Veterans read Poet Laureate’s poem marking Armistice centenary
Residents, staff and volunteers from The Royal Star & Garter Homes have recited a poem written to commemorate 100 years since the end of the First World War.
A Wound in Time has been penned by Poet Laureate Carol Ann Duffy and is part of film director Danny Boyle’s Pages of the Sea project, which is marking the Armistice centenary on beaches around Britain on 11 November.
It ties in with #RSGHremembers – the Charity’s Remembrance Day campaign which launched last week featuring staff, volunteers and residents from The Royal Star & Garter Homes holding photographs or medals of relatives who fought in the First World War.
The Royal Star & Garter Homes cares for ex-Servicemen and women and their partners living with disability or dementia at award-winning homes in Surbiton and Solihull. The reading is especially poignant as the Charity was founded in 1916 to care for the severely injured young men returning from the battlegrounds of the First World War.

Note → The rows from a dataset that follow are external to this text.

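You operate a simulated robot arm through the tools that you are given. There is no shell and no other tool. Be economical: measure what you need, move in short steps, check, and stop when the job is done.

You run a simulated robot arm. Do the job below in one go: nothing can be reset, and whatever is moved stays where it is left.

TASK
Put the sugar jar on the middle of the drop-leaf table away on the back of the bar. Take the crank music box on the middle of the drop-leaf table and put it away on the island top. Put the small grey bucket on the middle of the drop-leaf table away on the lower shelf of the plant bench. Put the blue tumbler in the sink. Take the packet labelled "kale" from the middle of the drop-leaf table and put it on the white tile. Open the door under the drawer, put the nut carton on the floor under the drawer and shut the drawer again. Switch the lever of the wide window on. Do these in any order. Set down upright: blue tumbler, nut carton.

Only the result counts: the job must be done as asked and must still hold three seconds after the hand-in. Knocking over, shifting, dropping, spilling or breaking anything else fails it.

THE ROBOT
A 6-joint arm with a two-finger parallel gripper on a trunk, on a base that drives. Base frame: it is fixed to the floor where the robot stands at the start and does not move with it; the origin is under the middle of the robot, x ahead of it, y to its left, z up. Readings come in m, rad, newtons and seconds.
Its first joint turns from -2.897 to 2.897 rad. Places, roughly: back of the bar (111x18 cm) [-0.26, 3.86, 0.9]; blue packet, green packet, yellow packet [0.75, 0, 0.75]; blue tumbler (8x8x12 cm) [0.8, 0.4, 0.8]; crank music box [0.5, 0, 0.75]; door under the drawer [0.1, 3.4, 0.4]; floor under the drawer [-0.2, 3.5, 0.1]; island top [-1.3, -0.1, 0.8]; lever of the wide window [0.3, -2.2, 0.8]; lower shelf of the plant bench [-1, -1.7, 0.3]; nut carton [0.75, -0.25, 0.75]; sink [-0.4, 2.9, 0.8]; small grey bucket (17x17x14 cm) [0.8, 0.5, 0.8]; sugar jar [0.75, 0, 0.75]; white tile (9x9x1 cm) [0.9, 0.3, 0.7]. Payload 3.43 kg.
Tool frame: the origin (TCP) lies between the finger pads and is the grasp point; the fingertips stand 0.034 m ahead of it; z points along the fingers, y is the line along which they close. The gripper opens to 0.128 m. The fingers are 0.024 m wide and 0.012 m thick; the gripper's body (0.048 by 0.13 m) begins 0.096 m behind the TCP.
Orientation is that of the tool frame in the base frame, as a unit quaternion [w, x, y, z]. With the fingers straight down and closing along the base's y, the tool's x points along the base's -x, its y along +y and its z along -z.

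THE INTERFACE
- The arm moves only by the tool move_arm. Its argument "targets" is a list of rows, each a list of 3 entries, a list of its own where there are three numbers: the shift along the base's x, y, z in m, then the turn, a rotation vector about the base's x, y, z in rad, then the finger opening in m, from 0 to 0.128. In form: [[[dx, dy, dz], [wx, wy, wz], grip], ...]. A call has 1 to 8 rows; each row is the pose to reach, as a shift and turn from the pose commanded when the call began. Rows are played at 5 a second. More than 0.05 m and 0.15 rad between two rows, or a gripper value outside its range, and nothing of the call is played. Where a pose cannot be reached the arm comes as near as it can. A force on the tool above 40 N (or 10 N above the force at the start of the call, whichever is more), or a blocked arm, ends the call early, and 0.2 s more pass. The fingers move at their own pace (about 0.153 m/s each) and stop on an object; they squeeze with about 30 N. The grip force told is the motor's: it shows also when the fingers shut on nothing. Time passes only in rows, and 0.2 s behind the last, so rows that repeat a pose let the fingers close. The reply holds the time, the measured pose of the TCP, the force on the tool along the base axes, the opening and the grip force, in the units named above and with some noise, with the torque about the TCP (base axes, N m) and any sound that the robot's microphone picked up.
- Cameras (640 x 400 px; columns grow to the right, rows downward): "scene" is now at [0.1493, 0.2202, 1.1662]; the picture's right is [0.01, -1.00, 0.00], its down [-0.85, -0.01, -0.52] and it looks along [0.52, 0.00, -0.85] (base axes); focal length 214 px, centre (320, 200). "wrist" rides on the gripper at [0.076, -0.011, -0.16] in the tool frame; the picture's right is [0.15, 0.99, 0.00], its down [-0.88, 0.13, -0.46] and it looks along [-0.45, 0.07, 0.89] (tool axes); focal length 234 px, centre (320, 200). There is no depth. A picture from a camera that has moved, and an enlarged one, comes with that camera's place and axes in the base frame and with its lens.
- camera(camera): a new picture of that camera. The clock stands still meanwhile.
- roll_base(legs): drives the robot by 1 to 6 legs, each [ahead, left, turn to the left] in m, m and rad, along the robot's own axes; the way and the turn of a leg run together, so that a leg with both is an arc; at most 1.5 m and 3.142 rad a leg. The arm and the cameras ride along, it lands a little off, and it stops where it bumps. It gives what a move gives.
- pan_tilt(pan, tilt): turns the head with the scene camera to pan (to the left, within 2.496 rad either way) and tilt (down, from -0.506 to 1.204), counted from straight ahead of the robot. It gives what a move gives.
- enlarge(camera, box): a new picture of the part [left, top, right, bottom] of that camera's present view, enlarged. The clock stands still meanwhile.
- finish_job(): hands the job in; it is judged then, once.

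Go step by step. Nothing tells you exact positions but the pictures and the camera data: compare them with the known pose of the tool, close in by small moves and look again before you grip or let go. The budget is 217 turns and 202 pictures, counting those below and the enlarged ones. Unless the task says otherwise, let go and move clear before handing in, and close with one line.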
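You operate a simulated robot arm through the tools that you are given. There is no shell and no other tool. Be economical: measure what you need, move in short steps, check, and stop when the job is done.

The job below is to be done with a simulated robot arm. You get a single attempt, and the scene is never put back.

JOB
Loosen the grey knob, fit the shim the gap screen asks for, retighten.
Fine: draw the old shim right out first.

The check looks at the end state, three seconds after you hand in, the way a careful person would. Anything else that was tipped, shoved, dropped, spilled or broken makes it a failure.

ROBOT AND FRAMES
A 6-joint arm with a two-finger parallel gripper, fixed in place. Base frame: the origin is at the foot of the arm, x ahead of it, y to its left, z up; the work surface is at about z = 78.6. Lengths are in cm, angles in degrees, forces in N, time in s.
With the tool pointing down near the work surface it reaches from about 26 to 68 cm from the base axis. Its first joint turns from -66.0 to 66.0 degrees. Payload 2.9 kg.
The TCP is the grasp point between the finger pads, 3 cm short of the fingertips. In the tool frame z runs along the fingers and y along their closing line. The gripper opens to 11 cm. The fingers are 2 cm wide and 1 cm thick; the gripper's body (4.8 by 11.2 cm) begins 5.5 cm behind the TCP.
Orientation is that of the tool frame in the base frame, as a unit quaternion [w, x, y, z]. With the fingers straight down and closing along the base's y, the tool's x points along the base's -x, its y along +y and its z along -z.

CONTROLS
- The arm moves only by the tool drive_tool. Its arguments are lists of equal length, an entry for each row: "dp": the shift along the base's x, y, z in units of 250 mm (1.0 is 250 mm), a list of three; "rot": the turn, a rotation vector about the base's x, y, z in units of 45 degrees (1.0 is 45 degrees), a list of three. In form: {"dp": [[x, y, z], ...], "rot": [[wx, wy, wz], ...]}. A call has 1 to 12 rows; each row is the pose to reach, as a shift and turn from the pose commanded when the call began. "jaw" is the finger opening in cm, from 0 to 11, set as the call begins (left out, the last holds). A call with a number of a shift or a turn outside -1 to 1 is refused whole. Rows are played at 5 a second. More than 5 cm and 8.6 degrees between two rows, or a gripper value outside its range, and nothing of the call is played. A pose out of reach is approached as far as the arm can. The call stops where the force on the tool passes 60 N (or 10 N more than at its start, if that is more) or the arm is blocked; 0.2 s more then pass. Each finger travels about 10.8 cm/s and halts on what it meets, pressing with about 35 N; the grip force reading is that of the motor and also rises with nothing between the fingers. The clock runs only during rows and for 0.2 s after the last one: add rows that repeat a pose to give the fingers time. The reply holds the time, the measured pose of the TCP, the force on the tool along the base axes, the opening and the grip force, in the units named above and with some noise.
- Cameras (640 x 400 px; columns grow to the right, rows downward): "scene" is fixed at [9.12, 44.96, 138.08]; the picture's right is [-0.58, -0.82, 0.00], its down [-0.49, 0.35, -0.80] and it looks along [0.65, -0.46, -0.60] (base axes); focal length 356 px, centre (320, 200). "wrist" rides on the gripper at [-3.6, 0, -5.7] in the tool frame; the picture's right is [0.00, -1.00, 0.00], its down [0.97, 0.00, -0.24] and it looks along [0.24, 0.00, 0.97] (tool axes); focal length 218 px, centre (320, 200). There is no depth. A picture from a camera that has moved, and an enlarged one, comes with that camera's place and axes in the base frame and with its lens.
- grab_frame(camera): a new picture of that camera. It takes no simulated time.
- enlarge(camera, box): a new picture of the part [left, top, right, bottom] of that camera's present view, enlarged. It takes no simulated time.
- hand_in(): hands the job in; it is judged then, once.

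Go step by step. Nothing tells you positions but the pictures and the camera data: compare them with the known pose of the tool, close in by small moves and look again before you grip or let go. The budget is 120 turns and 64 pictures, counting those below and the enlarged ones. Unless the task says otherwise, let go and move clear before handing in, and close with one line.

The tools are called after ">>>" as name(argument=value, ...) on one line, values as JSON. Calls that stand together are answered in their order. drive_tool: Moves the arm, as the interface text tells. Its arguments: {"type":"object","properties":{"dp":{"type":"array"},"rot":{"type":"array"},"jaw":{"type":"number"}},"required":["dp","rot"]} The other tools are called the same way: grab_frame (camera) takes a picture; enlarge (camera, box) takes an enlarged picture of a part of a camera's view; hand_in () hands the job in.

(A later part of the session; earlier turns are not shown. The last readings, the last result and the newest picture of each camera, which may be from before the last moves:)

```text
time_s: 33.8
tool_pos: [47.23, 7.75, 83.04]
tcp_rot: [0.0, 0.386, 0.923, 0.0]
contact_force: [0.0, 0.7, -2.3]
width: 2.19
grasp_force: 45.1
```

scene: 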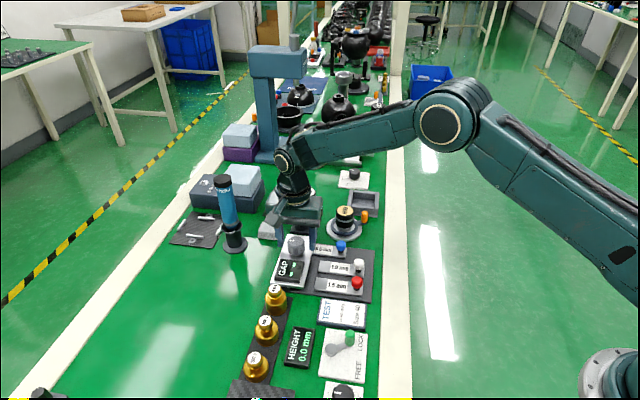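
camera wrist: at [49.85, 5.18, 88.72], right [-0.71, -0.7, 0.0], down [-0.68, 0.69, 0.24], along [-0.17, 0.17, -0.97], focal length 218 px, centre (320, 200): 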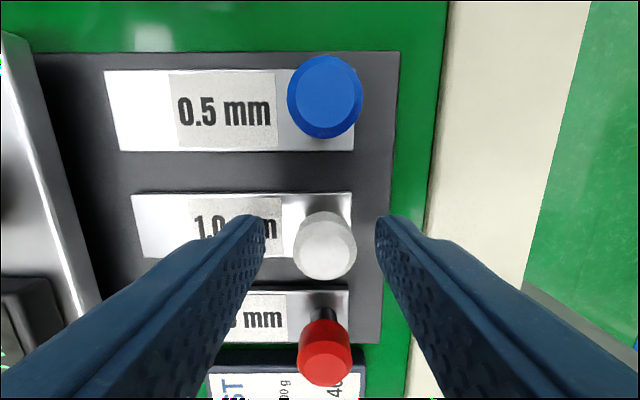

Unable to travel to the coast but keen to play a part in the project, residents from both Homes read the poem, along with staff and volunteers.
Pauline Shaw, Director of Care, said: “Residents wanted to share reading the poem aloud because they can’t be at the beaches on November 11. I’m delighted staff and volunteers are involved too because the Charity is a family.”
Pages of the Sea will see portraits of people who left their communities to serve in the 1914-1918 conflict drawn into the sand at selected beaches, before being washed away by the sea. A Wound in Time will be read by individuals, families and communities on the day.
Residents in the Charity’s Solihull Home have also been inspired by Pages of the Sea to paint poppies on 100 pebbles to mark the Armistice centenary.
A Wound in Time, by Carol Ann Duffy
It is the wound in Time. The century’s tides,
chanting their bitter psalms, cannot heal it.
Not the war to end all wars; death’s birthing place;
the earth nursing its ticking metal eggs, hatching
new carnage. But how could you know, brave
as belief as you boarded the boats, singing?
The end of God in the poisonous, shrapneled air.
Poetry gargling its own blood. We sense it was love
you gave your world for; the town squares silent,
awaiting their cenotaphs. What happened next?
War. And after that? War. And now? War. War.
History might as well be water, chastising this shore;
for we learn nothing from your endless sacrifice.
Your faces drowning in the pages of the sea.